Start DATASET CONTENT
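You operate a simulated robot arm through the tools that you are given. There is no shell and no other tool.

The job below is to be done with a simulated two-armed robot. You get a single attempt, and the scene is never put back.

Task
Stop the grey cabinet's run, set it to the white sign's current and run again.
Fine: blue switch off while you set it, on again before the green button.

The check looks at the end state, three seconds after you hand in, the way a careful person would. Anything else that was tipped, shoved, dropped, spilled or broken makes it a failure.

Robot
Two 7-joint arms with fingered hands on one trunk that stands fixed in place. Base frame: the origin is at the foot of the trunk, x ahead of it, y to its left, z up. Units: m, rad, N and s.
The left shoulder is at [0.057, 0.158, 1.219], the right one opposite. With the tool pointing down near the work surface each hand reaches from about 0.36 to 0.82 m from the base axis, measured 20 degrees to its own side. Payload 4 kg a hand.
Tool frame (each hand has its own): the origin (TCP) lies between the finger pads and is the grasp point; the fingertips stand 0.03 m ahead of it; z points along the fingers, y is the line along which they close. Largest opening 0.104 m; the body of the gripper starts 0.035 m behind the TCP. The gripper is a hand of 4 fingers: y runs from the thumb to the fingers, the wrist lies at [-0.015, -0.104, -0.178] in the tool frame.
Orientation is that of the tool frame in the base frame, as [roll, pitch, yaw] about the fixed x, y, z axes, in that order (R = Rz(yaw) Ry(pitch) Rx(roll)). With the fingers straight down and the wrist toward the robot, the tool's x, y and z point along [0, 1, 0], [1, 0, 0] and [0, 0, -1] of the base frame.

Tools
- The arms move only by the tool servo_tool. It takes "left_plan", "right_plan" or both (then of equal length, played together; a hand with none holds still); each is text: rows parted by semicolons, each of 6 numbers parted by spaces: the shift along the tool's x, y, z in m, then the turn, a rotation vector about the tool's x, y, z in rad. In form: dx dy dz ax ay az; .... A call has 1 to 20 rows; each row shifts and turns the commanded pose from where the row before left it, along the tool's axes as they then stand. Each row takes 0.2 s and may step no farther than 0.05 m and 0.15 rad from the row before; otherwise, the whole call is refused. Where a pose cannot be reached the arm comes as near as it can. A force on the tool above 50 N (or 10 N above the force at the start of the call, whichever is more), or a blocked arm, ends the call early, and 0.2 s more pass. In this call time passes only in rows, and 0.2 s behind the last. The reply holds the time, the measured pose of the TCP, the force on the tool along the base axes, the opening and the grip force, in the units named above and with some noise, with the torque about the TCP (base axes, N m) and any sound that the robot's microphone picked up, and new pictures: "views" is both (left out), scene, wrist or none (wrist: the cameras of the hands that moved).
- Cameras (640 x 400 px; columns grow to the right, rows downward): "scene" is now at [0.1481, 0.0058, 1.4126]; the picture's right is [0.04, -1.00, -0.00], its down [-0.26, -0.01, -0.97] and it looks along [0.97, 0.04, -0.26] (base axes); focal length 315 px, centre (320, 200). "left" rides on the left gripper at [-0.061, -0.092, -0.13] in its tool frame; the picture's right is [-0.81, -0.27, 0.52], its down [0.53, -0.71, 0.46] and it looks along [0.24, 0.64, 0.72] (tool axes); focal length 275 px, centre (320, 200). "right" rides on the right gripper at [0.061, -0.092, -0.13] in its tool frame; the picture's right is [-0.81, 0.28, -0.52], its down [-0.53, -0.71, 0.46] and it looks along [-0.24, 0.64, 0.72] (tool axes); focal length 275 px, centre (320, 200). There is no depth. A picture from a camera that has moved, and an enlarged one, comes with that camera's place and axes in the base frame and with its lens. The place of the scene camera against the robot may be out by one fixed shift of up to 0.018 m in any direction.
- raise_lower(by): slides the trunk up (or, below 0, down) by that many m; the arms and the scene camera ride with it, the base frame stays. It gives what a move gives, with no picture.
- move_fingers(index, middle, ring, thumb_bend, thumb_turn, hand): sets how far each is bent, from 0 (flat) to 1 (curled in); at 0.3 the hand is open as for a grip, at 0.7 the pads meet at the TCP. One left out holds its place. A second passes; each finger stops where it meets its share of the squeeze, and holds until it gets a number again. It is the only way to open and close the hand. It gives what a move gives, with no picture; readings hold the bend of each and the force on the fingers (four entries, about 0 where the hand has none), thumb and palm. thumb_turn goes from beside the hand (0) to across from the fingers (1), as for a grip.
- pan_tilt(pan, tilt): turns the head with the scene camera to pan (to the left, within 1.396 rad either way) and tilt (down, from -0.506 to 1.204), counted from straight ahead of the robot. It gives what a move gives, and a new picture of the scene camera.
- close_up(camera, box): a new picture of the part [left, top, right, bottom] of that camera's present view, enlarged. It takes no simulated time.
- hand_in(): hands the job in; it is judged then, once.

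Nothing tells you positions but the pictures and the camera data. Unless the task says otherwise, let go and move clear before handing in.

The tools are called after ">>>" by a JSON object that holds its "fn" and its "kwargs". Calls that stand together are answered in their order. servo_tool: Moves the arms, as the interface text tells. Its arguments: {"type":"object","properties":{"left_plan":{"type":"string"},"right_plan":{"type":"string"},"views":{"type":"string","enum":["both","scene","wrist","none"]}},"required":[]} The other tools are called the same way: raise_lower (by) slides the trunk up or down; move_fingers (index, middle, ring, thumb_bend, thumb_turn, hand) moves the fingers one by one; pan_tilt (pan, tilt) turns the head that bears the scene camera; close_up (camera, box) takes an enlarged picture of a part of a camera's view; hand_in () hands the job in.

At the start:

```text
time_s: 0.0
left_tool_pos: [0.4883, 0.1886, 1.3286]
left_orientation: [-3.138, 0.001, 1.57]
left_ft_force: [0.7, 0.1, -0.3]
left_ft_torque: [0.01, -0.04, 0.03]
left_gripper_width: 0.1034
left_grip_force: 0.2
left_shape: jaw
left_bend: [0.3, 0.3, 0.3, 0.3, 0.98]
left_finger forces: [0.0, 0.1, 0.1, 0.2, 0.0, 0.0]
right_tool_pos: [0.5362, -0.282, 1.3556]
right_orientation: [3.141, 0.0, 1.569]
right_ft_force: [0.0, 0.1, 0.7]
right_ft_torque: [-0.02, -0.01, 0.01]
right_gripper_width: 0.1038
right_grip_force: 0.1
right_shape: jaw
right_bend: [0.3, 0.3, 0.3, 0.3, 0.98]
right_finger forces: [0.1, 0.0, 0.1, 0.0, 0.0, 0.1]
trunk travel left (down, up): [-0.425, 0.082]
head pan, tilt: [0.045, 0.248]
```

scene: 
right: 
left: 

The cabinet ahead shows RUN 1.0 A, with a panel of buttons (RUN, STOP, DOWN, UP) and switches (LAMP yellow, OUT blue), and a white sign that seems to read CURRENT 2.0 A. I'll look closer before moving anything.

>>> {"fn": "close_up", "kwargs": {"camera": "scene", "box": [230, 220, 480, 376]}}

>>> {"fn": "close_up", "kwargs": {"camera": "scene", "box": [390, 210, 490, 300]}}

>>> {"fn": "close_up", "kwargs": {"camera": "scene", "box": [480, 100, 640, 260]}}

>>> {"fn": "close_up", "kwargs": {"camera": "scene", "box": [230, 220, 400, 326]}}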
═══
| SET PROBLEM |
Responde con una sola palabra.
End DATASET CONTENT
Nothing but the lines from the one with "The job below" through the one with "Two 7-joint arms" should be retyped; include both and keep them exact.

| FULL SOLUTION |
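The job below is to be done with a simulated two-armed robot. You get a single attempt, and the scene is never put back.

Task
Stop the grey cabinet's run, set it to the white sign's current and run again.
Fine: blue switch off while you set it, on again before the green button.

The check looks at the end state, three seconds after you hand in, the way a careful person would. Anything else that was tipped, shoved, dropped, spilled or broken makes it a failure.

Robot
Two 7-joint arms with fingered hands on one trunk that stands fixed in place. Base frame: the origin is at the foot of the trunk, x ahead of it, y to its left, z up. Units: m, rad, N and s.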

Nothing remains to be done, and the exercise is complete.